In a short story, emphasized Barb, the writer has to focus. As she puts it, “A short story is about one thing,” even if that thing is unclear at the start. If you’d asked me what my story “Burning Bright” in Busted! Arresting Stories from the Beat was about, I would have said, “Two Wisconsin ne’er-do-wells plan to rake in a lot of money by having a tiger fight a bear.” I would have added, “and it’s also about an outraged deputy sheriff trying to stop them while trying to persuade her dad to move into assisted living.”

So, would Barb say “Hey, that’s two things”? Only after I wrote “The End” did I realize the story was only superficially about those two things. What it was really about was respect for autonomy.
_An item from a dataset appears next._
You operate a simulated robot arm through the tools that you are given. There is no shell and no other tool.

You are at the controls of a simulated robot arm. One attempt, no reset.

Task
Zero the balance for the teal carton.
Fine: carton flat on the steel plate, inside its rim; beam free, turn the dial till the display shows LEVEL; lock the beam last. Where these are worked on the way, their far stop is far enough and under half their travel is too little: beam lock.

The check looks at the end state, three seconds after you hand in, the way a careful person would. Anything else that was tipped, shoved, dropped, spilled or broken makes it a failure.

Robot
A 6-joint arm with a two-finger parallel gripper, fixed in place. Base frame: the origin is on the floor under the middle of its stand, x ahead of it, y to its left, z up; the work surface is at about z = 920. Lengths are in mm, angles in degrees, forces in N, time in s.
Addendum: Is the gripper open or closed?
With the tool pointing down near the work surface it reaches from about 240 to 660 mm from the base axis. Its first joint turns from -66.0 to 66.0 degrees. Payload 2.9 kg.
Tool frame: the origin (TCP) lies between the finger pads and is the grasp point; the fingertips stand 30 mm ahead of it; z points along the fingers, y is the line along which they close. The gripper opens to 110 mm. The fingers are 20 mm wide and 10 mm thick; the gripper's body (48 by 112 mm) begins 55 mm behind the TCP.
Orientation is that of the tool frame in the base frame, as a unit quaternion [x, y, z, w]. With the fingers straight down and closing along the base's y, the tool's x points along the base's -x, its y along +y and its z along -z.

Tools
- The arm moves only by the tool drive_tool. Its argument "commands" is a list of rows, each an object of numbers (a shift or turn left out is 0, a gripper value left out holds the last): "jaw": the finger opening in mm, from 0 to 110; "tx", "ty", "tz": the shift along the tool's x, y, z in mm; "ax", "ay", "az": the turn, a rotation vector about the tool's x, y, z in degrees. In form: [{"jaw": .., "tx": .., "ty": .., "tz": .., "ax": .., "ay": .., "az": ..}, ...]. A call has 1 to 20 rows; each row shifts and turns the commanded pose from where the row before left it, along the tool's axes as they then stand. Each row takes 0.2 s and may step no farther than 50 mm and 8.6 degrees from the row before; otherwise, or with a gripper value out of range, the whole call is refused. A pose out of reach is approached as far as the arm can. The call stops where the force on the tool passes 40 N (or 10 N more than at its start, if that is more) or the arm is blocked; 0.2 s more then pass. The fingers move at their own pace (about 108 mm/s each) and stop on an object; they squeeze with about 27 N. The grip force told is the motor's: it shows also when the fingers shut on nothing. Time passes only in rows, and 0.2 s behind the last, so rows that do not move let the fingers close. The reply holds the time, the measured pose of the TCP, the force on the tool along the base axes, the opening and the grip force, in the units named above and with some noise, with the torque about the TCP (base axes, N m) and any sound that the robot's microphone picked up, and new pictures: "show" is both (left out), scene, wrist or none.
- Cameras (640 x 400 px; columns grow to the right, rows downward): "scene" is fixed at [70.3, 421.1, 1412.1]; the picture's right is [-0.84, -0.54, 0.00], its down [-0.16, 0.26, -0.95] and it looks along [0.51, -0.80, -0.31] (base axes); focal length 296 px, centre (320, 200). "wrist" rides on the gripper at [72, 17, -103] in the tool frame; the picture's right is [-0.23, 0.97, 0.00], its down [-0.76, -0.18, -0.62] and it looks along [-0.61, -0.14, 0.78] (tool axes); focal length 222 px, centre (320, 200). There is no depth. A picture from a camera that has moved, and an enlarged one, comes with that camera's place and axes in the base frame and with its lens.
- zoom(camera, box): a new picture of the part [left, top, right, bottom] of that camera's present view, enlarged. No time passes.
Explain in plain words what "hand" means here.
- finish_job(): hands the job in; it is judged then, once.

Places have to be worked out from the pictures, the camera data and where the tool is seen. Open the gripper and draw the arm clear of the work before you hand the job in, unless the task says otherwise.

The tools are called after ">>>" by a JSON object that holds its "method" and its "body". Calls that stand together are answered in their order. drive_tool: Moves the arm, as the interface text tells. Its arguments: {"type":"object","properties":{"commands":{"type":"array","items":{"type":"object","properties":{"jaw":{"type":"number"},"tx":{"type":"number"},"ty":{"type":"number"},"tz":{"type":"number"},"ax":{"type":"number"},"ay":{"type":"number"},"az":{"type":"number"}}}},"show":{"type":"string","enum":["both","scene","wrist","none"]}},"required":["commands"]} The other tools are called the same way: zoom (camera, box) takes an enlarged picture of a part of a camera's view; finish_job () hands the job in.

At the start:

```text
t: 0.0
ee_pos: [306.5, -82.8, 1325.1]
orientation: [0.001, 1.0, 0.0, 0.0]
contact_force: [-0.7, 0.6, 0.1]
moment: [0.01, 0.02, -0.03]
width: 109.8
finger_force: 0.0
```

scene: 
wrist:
Art cited six steps in a typical short story, and they usually, though not necessarily, appear in order: 1- Introduce the character, 2- express their desires, 3- action (what the character does about those desires), 4- factors that impedes obtaining the desires (3 and 4 can repeat several times), 5- the climax, 6- resolution. In the classic analysis of Cinderella (below), action and impediments trade places many times (nothing to wear? fairy godmother).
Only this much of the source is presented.